The intervals of the major pentatonic scale are 1, 2, 3, 5, & 6 in any major key -- so A B C# E F# constitutes the notes of the A major pentatonic scale. Now, see if you can figure out the notes of the rest of the major pentatonic scales.

Note: If you don't know what intervals are, then here's your homework; study this lesson from musictheory.net and learn about intervals. Intervals are one of the key concepts of music, so you'd better know what they are.

Next, obviously, you'd have to know where the notes are on the fretboard. So, for A minor pentatonic, you'd have to figure out where A, C, D, E, & G are. This article, which was featured on the UG front page, may actually give you some tips on that. It also touches a bit on how to figure out where the notes of a scale are on the fretboard. Read the whole article; it should help you out a lot.
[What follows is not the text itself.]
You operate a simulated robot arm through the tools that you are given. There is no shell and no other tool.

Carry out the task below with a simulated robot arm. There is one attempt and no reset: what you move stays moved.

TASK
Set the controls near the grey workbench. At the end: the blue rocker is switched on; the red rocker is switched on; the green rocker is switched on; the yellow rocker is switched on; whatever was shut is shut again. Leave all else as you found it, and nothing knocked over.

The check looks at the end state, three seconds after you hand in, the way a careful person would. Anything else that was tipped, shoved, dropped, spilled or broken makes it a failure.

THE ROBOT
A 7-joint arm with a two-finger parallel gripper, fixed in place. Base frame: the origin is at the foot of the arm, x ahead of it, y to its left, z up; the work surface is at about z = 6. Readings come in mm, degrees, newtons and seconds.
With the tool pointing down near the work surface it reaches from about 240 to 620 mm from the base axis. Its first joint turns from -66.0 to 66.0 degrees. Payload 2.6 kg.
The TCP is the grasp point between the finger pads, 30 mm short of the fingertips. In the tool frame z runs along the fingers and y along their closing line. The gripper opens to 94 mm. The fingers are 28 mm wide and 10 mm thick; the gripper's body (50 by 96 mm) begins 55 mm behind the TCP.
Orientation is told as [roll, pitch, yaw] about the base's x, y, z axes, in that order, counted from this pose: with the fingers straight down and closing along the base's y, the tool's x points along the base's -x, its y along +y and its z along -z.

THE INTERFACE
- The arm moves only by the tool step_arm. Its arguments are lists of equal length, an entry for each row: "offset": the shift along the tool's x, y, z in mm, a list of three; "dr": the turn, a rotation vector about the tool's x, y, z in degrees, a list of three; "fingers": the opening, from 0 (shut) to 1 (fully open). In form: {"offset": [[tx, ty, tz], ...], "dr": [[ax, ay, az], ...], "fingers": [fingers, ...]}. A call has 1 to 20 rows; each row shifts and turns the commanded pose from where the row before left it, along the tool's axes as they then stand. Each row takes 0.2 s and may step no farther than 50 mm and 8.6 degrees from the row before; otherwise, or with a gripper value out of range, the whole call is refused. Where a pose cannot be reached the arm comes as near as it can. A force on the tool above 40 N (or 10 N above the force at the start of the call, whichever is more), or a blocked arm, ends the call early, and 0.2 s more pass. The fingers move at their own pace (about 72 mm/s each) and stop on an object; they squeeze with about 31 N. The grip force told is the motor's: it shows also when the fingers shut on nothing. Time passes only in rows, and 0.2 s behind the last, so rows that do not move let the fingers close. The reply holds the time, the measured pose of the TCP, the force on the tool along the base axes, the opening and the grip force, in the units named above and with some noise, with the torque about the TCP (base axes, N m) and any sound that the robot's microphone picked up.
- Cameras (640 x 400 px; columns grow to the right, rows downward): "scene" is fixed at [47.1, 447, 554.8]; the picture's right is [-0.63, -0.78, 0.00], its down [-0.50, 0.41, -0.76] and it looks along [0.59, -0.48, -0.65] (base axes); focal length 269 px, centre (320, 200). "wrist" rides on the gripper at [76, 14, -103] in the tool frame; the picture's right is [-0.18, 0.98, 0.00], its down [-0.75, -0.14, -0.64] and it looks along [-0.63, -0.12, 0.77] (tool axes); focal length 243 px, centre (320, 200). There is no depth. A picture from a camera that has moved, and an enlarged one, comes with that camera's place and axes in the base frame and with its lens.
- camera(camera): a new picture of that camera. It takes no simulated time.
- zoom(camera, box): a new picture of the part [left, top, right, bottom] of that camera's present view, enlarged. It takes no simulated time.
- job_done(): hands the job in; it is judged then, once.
Whenever I've heard people talking about the pentatonic scales I've always heard them referring to 'positions' and 'shapes', however I understand this isn't the best way to learn a scale. Thanks

What they mean by a shape (often called a "box" or "box shapes", as well) is this:

It's in 3rd position (meaning your index finger hovers on the 3rd fret). 1 indicates where your index finger goes, 3 where your ring finger goes, etc. The idea is to play the 3 fret on low E, then the 6th fret on low E, and so on...until you get to the "end of the scale" on high E. Then, many people recommend you go from the 6th fret on high E back through the scale shape in reverse order. (Note: I'm deliberately using "6th fret" or "3rd fret", so you can understand how people simply get used to the "frets" of the shape, rather than learning either the names of the notes or the intervals.)
The general idea is that you learn all 5 positions of the G minor pentatonic, of course.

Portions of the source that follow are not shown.